» WHAT YOU ARE ASKED TO DO:
Restate the span of lines that starts with the line containing "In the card" and ends with the line containing "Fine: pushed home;", word for word, including both, with nothing else. Put them in a Markdown table headed Index and Wording, one numbered row for each line that is not blank.

··········

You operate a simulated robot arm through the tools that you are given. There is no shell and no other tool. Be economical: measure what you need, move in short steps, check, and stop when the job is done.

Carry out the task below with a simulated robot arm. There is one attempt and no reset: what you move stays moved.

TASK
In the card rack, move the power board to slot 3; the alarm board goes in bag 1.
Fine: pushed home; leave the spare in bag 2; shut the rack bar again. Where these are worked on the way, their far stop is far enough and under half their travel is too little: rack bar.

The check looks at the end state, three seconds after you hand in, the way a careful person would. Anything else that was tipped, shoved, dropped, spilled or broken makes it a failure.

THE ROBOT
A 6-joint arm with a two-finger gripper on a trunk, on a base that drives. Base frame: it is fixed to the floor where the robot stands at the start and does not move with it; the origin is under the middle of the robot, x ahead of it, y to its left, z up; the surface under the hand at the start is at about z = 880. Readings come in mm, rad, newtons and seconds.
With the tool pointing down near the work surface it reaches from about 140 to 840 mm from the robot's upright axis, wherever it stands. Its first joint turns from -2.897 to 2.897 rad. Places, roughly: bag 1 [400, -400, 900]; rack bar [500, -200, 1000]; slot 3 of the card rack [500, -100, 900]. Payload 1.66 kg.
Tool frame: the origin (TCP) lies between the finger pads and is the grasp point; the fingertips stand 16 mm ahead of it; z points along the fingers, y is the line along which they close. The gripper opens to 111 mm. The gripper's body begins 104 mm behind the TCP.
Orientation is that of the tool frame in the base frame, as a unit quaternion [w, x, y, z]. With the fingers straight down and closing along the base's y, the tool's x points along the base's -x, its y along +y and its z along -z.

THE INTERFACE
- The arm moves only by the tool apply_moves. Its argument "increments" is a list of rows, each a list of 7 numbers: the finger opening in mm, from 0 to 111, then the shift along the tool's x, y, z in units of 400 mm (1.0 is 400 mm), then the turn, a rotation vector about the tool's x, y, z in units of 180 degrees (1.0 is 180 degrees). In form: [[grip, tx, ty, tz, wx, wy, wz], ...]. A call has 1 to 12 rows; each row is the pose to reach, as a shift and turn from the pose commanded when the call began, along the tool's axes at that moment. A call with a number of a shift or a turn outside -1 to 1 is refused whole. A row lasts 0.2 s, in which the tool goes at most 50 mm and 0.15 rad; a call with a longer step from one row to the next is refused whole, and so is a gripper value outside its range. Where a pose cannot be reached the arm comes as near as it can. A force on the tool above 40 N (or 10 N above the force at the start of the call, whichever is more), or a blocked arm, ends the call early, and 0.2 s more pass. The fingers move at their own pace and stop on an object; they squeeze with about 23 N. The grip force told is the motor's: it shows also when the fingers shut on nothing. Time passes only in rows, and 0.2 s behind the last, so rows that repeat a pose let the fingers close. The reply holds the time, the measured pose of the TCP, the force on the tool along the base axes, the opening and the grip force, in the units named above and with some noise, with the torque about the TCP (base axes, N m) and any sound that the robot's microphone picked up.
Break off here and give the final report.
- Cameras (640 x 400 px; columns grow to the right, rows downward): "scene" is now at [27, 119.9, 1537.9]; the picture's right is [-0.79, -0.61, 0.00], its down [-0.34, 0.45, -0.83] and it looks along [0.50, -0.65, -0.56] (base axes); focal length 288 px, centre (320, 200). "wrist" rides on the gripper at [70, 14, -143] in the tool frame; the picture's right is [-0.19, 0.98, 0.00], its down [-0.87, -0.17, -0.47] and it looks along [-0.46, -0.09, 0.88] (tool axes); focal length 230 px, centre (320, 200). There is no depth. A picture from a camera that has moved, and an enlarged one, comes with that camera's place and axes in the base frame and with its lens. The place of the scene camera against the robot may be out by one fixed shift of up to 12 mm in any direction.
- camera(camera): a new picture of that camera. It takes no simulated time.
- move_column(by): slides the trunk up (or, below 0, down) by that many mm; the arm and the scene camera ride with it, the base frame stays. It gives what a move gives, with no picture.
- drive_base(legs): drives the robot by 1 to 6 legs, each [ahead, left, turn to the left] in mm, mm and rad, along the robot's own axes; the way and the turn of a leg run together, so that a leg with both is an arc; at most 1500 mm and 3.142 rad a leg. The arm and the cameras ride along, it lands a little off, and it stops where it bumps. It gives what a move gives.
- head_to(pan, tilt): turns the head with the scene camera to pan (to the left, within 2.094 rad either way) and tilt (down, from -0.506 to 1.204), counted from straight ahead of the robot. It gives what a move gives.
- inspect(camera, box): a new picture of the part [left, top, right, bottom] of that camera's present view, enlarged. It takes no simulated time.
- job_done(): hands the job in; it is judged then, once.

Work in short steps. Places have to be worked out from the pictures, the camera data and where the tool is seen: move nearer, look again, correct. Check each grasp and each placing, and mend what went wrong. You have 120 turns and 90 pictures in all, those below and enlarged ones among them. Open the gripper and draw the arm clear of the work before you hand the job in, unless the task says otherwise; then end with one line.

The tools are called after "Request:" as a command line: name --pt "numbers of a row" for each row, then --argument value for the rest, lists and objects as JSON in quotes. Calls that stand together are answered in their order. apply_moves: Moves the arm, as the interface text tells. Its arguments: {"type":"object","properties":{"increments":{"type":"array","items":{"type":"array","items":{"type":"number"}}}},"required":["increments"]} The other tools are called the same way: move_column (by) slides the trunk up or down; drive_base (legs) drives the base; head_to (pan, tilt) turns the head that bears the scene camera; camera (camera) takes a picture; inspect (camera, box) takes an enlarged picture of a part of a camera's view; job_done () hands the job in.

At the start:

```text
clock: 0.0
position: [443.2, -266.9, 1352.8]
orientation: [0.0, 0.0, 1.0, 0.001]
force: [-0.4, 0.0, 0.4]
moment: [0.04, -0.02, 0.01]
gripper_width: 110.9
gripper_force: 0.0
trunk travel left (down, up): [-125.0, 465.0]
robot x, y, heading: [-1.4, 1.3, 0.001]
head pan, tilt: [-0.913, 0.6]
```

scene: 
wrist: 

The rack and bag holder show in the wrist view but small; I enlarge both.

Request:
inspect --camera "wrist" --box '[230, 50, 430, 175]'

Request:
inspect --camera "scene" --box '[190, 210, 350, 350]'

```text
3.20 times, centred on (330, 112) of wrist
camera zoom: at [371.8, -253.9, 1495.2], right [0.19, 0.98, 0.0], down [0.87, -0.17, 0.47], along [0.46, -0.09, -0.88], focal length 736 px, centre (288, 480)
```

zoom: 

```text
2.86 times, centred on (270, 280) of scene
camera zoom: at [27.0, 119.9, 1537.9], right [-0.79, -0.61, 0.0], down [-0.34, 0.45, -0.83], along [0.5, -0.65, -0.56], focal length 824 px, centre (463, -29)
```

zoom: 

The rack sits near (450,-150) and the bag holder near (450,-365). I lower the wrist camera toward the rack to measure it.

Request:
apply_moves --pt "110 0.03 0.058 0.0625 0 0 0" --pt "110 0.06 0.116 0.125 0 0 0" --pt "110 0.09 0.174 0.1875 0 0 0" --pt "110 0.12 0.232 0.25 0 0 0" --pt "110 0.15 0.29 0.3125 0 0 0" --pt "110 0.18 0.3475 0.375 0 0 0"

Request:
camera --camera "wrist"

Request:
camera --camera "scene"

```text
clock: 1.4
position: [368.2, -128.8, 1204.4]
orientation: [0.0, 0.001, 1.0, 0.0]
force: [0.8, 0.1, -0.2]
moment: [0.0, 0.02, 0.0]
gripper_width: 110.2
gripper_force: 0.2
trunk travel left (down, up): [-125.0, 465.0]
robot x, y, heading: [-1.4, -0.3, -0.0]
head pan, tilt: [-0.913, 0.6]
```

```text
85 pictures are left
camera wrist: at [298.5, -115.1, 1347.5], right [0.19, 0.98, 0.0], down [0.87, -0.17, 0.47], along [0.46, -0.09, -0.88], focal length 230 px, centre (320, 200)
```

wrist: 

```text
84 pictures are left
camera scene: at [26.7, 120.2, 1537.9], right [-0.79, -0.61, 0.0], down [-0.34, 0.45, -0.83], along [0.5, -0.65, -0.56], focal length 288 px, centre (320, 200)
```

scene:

··········

» RESULT FOR THIS TASK:
| Index | Wording |
|---|---|
| 1 | In the card rack, move the power board to slot 3; the alarm board goes in bag 1. |
| 2 | Fine: pushed home; leave the spare in bag 2; shut the rack bar again. Where these are worked on the way, their far stop is far enough and under half their travel is too little: rack bar. |